## DIRECTIONS
Write the next part of the source, the one that starts with "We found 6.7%".

## SOURCE
+++

We found 6.7% (uncertainty 0.14%) of the input ⁶⁵Zn activity in the part of the setup in contact with the gas phase, which means this fraction was volatilized. Around 1% was found in the PTFE transport tubing connecting the MSIS and the trapping device consisting of two charcoal columns and one syringe filter in series (connected in place of UHMI of the ICP-MS). This translates to approximately 85% transport efficiency in the gas phase. As a result, the overall CVG efficiency was 5.7% (0.1% uncertainty). The value obtained using radiometry is slightly greater than that obtained through comparison with nebulization, however, taking into account that the determination of the CVG efficiency by both approaches was made on different days and using slightly modified way of introduction into CVG system (no injection valve utilized for ⁶⁵Zn introduction), this discrepancy does not appear serious.

+++

## DATA PROVIDED

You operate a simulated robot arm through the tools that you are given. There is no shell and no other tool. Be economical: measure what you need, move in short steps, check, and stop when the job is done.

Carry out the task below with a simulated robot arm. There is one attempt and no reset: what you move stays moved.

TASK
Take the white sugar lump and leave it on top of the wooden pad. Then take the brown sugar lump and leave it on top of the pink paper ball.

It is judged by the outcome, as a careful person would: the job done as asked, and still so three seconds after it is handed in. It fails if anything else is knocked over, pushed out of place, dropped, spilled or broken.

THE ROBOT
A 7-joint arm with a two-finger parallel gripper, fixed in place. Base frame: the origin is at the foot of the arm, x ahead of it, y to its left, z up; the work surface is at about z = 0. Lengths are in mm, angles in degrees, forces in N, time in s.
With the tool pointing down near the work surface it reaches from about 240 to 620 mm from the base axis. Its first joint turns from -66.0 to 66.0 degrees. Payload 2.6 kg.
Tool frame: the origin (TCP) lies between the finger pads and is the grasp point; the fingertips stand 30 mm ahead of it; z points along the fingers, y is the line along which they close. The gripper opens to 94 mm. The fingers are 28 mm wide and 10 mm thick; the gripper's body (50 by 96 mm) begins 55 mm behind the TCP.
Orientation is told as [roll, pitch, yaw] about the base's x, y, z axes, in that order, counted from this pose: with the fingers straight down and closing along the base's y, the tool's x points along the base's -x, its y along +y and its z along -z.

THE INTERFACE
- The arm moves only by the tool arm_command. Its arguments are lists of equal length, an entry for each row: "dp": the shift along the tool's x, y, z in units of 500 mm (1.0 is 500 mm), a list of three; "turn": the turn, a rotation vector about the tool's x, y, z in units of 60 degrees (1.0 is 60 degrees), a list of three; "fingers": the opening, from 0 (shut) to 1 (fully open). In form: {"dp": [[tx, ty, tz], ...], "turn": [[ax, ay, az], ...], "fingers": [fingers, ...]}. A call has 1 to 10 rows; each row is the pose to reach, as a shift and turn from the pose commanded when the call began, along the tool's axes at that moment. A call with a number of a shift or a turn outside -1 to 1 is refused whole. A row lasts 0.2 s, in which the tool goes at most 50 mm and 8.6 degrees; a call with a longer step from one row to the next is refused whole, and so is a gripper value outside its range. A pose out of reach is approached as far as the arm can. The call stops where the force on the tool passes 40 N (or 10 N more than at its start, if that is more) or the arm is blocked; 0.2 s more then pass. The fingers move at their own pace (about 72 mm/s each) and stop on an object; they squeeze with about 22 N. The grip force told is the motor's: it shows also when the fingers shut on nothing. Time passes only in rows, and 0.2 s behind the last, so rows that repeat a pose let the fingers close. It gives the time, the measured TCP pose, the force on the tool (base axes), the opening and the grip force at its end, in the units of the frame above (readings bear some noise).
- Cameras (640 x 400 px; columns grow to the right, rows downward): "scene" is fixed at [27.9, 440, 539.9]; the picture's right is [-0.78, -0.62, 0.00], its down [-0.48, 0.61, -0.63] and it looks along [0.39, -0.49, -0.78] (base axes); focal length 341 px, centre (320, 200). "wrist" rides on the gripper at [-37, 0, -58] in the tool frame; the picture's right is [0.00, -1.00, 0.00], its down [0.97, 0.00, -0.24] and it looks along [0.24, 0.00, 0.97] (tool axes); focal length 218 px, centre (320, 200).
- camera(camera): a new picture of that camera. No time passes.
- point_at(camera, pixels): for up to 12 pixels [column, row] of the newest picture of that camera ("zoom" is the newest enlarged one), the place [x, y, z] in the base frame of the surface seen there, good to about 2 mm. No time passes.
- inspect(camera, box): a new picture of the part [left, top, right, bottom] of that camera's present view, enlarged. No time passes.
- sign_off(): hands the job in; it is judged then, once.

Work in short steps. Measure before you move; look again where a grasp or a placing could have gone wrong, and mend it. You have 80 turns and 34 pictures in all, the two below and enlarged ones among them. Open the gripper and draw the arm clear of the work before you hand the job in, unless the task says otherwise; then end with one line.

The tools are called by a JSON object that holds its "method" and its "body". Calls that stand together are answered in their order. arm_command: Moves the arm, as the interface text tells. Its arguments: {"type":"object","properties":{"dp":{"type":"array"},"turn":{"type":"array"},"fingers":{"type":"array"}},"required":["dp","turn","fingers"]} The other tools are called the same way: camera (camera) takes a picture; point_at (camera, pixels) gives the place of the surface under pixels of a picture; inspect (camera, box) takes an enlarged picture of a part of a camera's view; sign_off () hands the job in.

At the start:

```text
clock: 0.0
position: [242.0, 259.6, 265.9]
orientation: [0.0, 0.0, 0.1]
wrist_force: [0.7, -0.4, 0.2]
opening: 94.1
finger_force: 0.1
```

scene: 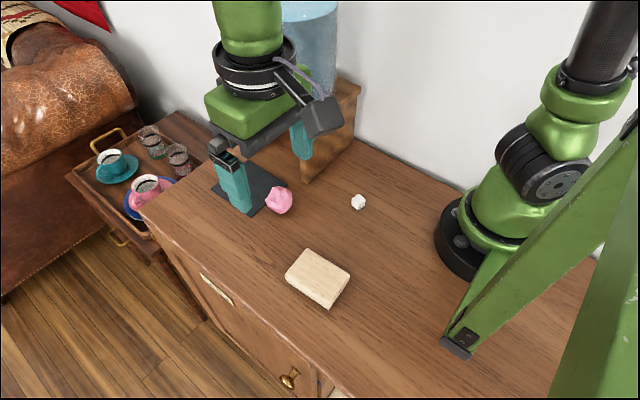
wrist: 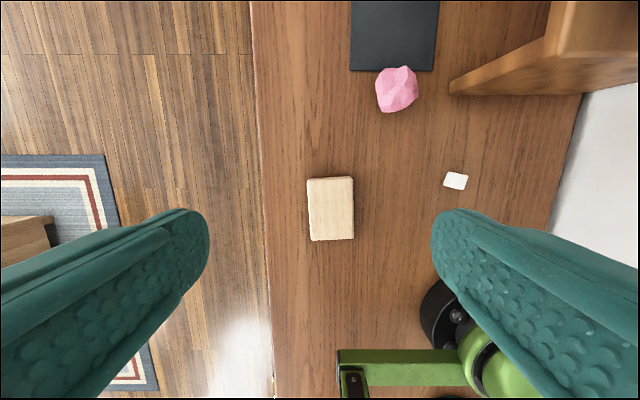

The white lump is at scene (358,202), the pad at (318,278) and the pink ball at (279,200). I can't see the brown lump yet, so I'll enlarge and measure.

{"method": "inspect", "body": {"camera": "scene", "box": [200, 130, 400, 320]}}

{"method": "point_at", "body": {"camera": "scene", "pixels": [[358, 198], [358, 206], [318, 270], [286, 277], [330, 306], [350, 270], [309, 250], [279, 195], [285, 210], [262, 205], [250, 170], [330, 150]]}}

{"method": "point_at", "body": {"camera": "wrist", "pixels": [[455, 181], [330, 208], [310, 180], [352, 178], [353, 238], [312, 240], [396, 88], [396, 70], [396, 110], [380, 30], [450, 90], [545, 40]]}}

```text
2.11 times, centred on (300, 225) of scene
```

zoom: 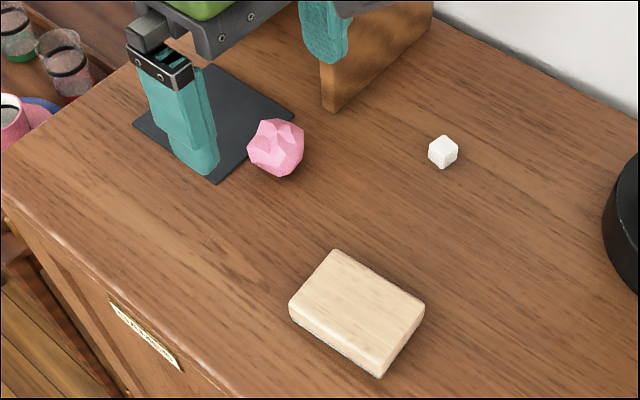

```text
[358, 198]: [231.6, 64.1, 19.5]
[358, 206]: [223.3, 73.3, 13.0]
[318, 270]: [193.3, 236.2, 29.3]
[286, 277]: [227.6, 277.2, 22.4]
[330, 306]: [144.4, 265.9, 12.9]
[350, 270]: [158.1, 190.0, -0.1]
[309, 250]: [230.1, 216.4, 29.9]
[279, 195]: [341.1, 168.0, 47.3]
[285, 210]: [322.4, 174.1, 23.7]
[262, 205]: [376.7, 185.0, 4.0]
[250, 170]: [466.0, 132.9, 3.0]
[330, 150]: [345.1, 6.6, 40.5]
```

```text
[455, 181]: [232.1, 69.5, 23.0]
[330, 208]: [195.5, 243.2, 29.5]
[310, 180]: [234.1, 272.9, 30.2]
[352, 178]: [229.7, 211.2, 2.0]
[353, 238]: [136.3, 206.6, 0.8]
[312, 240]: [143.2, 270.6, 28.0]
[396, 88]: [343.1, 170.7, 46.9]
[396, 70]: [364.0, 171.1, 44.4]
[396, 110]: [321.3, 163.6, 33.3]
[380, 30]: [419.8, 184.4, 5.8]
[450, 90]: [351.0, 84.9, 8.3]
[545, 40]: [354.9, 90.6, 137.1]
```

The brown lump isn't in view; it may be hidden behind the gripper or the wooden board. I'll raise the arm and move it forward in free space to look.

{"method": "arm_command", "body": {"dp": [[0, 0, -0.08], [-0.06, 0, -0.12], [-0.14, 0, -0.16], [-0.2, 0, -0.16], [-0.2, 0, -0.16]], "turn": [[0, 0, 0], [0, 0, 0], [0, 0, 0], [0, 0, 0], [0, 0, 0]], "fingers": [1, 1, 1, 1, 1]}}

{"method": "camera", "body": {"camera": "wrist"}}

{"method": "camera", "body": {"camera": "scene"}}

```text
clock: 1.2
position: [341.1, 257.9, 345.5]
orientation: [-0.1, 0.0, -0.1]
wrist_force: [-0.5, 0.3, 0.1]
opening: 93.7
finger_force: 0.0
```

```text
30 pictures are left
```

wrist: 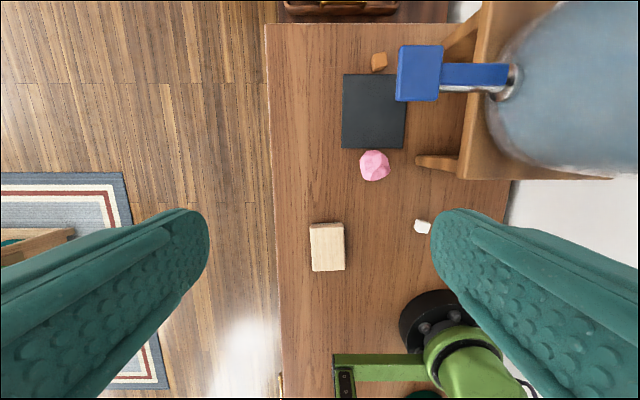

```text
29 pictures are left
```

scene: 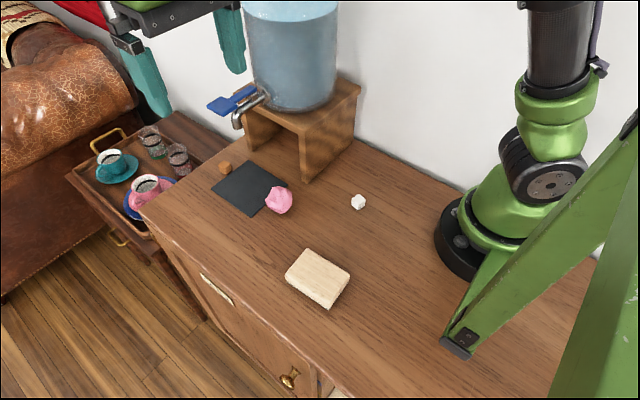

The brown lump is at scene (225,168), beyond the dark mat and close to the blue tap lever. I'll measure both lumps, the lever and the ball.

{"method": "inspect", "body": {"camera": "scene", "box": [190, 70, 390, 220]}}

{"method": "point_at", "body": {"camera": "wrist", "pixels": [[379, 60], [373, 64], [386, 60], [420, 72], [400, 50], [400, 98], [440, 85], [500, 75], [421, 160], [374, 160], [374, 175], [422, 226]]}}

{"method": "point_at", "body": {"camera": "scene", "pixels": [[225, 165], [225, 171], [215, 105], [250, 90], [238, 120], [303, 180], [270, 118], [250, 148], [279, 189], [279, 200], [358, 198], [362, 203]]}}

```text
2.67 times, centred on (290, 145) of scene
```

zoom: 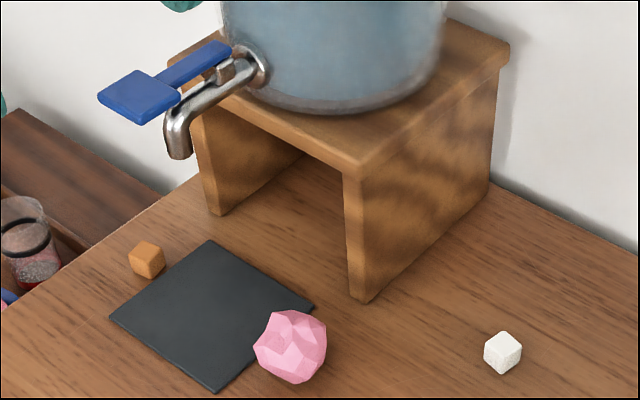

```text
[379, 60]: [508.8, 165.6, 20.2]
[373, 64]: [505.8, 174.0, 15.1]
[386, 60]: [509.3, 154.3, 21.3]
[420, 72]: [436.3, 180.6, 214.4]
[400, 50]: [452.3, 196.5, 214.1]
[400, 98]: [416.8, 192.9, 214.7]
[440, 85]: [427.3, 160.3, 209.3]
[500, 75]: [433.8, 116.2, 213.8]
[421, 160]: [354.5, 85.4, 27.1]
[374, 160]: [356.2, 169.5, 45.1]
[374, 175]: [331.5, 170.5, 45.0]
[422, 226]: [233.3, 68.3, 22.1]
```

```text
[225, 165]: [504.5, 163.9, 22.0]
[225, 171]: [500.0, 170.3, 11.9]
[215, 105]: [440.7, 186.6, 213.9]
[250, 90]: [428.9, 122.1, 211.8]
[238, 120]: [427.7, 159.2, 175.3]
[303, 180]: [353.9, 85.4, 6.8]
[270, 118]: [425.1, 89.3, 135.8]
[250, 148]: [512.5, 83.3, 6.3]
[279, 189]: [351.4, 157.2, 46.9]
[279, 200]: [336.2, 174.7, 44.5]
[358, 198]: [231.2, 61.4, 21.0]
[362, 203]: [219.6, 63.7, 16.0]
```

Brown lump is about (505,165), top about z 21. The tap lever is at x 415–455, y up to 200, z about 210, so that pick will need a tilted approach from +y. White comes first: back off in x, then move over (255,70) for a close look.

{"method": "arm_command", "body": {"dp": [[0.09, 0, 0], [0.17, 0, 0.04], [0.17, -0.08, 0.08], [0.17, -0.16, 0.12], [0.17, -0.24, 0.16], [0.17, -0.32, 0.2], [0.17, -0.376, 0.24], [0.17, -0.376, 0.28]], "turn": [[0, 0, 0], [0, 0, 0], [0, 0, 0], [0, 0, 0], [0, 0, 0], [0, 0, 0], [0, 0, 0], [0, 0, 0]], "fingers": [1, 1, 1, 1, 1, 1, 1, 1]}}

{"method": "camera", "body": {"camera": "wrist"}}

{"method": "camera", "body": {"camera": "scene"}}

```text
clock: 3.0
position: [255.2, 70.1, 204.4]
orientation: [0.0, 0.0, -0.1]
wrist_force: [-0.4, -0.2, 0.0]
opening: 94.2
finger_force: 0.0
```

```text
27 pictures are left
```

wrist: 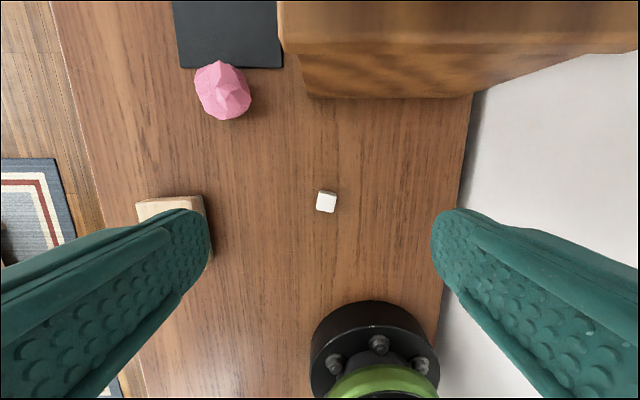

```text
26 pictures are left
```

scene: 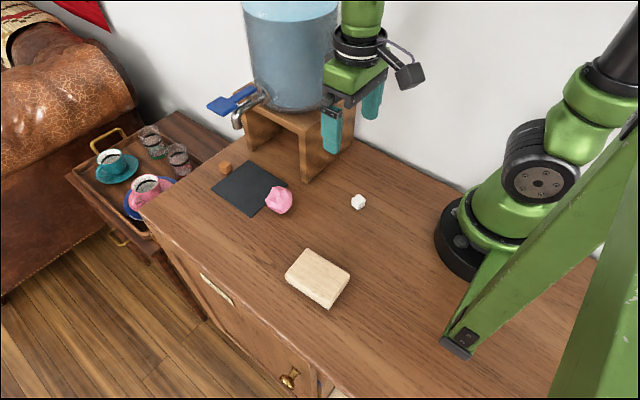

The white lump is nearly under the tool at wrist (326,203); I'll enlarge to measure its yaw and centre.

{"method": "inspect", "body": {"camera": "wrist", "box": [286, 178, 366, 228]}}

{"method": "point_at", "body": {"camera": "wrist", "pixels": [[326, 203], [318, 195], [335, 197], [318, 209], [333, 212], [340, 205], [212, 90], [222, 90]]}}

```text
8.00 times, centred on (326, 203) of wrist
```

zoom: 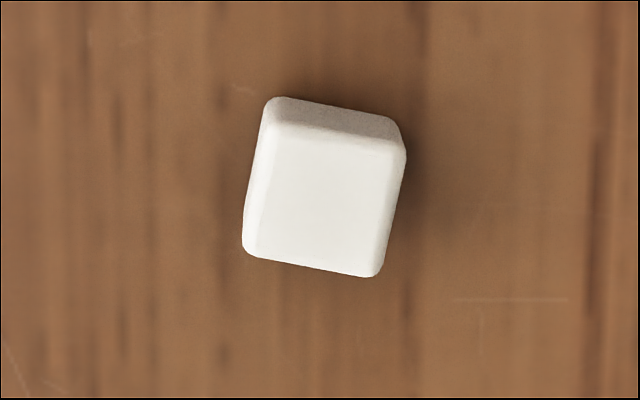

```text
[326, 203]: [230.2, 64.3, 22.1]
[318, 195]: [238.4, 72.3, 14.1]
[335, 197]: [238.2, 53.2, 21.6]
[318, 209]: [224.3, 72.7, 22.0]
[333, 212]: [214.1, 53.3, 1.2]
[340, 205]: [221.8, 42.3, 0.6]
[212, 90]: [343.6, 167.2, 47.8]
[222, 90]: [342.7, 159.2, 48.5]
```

+++

## WRITTEN RESPONSE
From the total amount of input ⁶⁵Zn activity a fraction 53.8% was found in the waste, of which 13.8% (uncertainty 0.1%) was found in the liquid waste and 40.0% (uncertainty 0.3%) remained deposited on the waste tubing walls. Significant fraction of ⁶⁵Zn was found deposited in the CVG system (38.2%), namely 30.1% (uncertainty 0.3%) on inner surfaces of the MSIS spray chamber and 7.8% (uncertainty 0.1%) on the MSIS reaction cone, which is a “glass finger” protruding into the MSIS where the reaction of acidic sample with NaBH₄ occurs; 26% of this activity (i.e., around 2% of the total ⁶⁵Zn activity) was located at the very tip of the reaction cone. This value was obtained when only the tip (ca. 3 mm) of the reaction cone was selectively leached by concentrated HNO₃ and the activity was measured. None or only negligible traces of ⁶⁵Zn (< 0.4%) were found in the rest of the chemifold (Tygon and PTFE tubing for sample introduction, connections and inlets). The recovery of the ⁶⁵Zn radiotracer introduced to the CVG system was almost 99%.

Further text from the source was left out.